▶ _SHORT EXERCISE_: Take from the listing each line that has the string "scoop".

<<<<

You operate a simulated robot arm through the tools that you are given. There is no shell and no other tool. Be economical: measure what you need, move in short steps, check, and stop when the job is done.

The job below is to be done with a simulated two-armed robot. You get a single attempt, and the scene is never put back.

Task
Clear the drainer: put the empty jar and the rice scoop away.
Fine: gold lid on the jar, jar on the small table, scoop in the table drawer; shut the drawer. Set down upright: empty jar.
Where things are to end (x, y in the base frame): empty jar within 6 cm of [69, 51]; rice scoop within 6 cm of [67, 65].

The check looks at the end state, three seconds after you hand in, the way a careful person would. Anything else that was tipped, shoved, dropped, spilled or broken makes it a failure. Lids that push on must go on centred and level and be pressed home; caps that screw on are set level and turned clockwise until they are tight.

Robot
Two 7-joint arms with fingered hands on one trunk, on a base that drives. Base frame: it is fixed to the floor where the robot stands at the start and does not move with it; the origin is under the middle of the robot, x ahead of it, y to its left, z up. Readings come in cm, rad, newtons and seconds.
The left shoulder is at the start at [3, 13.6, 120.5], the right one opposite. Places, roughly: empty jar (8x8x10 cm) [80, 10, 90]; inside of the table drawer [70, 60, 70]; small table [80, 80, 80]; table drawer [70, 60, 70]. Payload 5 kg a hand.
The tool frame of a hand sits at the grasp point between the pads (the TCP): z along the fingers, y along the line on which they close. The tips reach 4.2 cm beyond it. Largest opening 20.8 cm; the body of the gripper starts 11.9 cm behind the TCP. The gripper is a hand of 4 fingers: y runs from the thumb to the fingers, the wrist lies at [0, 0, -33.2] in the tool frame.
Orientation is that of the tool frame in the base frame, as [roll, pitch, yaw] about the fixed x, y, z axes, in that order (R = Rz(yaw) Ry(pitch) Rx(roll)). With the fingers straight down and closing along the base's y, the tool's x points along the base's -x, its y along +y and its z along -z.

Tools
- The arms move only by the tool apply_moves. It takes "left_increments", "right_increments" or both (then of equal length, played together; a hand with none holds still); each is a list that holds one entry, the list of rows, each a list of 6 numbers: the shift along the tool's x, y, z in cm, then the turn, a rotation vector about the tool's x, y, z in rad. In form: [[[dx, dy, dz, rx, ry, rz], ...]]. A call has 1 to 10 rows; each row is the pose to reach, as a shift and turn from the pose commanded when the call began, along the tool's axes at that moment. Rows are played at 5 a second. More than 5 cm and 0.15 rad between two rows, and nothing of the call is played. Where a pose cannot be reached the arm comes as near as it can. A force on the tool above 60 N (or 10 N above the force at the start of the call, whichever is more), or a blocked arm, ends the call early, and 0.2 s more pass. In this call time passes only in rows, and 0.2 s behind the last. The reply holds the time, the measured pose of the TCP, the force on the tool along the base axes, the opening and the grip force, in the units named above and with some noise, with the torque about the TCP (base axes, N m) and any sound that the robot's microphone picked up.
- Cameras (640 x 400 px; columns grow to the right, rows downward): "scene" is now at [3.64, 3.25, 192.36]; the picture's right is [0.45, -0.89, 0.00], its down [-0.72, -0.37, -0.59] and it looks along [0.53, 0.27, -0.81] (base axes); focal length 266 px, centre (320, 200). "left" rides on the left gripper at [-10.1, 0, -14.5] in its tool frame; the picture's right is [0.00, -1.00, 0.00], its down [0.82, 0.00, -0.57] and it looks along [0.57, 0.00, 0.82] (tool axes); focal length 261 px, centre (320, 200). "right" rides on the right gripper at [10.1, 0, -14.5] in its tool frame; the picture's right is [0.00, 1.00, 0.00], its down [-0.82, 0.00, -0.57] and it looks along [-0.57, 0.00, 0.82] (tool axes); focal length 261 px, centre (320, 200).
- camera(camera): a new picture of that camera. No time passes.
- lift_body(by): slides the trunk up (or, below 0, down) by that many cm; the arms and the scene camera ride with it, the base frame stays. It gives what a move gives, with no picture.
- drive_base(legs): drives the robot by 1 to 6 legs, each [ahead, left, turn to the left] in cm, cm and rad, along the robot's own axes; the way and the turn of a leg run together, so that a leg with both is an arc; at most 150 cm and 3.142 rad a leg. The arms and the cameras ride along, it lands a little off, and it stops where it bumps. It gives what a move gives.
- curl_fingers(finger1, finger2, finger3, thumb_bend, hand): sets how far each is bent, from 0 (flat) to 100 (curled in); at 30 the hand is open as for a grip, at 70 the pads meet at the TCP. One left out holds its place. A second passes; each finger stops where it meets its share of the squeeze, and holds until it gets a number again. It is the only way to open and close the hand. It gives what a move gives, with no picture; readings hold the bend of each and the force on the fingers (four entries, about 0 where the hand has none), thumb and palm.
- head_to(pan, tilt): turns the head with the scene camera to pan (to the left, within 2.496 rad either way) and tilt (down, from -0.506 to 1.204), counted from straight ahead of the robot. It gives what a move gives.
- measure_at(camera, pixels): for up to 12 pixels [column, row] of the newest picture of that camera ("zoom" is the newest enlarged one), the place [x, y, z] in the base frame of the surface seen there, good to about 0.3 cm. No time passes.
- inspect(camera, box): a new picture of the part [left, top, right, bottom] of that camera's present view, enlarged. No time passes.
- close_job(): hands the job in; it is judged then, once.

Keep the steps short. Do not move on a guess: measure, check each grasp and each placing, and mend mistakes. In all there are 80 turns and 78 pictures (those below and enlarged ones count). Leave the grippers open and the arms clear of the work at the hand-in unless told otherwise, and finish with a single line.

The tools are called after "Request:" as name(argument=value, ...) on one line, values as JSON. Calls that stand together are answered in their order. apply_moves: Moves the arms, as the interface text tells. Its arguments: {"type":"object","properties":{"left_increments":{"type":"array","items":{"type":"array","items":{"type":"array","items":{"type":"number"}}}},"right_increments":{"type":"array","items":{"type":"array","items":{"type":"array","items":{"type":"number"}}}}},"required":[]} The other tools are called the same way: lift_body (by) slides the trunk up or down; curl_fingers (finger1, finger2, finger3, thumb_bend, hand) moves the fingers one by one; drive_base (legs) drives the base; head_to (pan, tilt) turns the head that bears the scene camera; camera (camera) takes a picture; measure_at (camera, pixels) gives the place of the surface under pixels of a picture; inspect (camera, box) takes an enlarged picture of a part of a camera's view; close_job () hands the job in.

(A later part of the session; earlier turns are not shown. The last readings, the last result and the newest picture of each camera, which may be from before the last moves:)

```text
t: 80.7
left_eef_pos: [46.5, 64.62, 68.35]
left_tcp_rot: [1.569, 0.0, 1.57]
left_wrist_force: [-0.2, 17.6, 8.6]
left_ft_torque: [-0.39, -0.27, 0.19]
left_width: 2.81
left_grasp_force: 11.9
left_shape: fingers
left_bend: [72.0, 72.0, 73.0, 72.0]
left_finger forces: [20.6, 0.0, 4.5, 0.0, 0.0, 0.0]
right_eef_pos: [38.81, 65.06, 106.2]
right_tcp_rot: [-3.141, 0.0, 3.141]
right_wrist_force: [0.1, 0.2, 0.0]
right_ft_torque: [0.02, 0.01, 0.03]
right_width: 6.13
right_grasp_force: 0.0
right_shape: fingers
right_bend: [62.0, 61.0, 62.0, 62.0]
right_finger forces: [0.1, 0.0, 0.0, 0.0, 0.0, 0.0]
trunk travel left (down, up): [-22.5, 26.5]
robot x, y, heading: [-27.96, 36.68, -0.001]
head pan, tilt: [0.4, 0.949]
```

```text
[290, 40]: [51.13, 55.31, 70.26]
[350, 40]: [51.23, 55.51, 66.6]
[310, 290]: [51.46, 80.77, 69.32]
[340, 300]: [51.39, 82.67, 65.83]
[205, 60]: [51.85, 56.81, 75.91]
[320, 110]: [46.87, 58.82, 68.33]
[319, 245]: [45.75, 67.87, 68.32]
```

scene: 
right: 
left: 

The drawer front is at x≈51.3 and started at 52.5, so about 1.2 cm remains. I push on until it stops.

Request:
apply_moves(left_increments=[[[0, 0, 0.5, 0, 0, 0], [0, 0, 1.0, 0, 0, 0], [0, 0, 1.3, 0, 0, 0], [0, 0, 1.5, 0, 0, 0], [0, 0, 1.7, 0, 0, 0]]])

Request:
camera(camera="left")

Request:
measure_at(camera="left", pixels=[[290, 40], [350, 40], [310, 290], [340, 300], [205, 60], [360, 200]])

>>>>

▶ _COMPLETED TASK_:
Clear the drainer: put the empty jar and the rice scoop away.
Fine: gold lid on the jar, jar on the small table, scoop in the table drawer; shut the drawer. Set down upright: empty jar.
Where things are to end (x, y in the base frame): empty jar within 6 cm of [69, 51]; rice scoop within 6 cm of [67, 65].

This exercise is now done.